The simple and sparsely embroided work for everyday use was called phulkari. It was done on odhnis or shawls for everyday use on coarse handspun khadi cloth, mostly brownish-red, usng floss-silk in darning stitched worked from the reverse side of fabric. (Dhamija, 2004)

Kashmir embroidery

The main varieties of Kashmir being namda, work on felt-wool, gabba, a type of appliqué work, using waste woolen fabrics and kashida wrought on various kinds of clothing and the cloth used is either silk or wool. (Dhamija, 2004)

Role of women in handicrafts

Home based workers are the most marginalized and one of the largest groups of workers in this sector, with an estimated 300 million workers worldwide [2] . Home based work has been identified as work that is undertaken in the home by either independent own account workers or dependent subcontractors. [3] They are predominately women, located in various occupations including the assembly of electronic components of fans, washing machines, irons, or the manufacture of glass bangles, items of pottery; small scale packaging and assembling of consumables, hand knitting, embroidery, stitching, handicrafts, garments and weaving of carpets and shawls. It also includes clerical and teaching homework and the supply of raw materials. (Carr, Chen & Tate, 2000)

According to World Bank report after agriculture, the most important source of women’s employment is home-based work.’ [4] (Aurat publication, 1997)

The statistics on the informal economy are unreliable, ‘The number of women in the informal labour force possibly stands at 12.79 millions, of whom 8.52 million women, constituting 75 per cent of the total informal sector workers, were home-based workers.’ [5] (Aurat publication, 1997)

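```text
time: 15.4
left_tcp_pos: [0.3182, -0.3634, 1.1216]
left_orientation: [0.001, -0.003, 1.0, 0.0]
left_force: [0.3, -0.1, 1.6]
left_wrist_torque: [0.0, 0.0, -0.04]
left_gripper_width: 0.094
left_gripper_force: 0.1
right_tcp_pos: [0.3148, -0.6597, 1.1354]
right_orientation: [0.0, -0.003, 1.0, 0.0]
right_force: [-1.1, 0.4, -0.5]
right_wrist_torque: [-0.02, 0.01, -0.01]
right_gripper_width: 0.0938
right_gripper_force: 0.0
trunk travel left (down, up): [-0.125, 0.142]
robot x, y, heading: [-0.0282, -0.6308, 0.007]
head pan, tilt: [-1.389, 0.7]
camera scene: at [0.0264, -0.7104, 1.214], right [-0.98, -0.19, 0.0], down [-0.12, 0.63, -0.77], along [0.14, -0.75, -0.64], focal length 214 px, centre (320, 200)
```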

A survey of the Pakistan Institute of Development Economics (PIDE) conducted in 2003 shows that 77 percent of the total female labor force falls within the purview of the informal sector, while 53 percent are classified as home based workers. The survey further revealed that in the rural sector, where 79 percent of the female population above the age of ten is actively involved in farming, only 37 percent are gainfully employed in their own family farms while the rest fall within the category of unpaid workers. Most working women have to hand over their earnings to their parents or husbands.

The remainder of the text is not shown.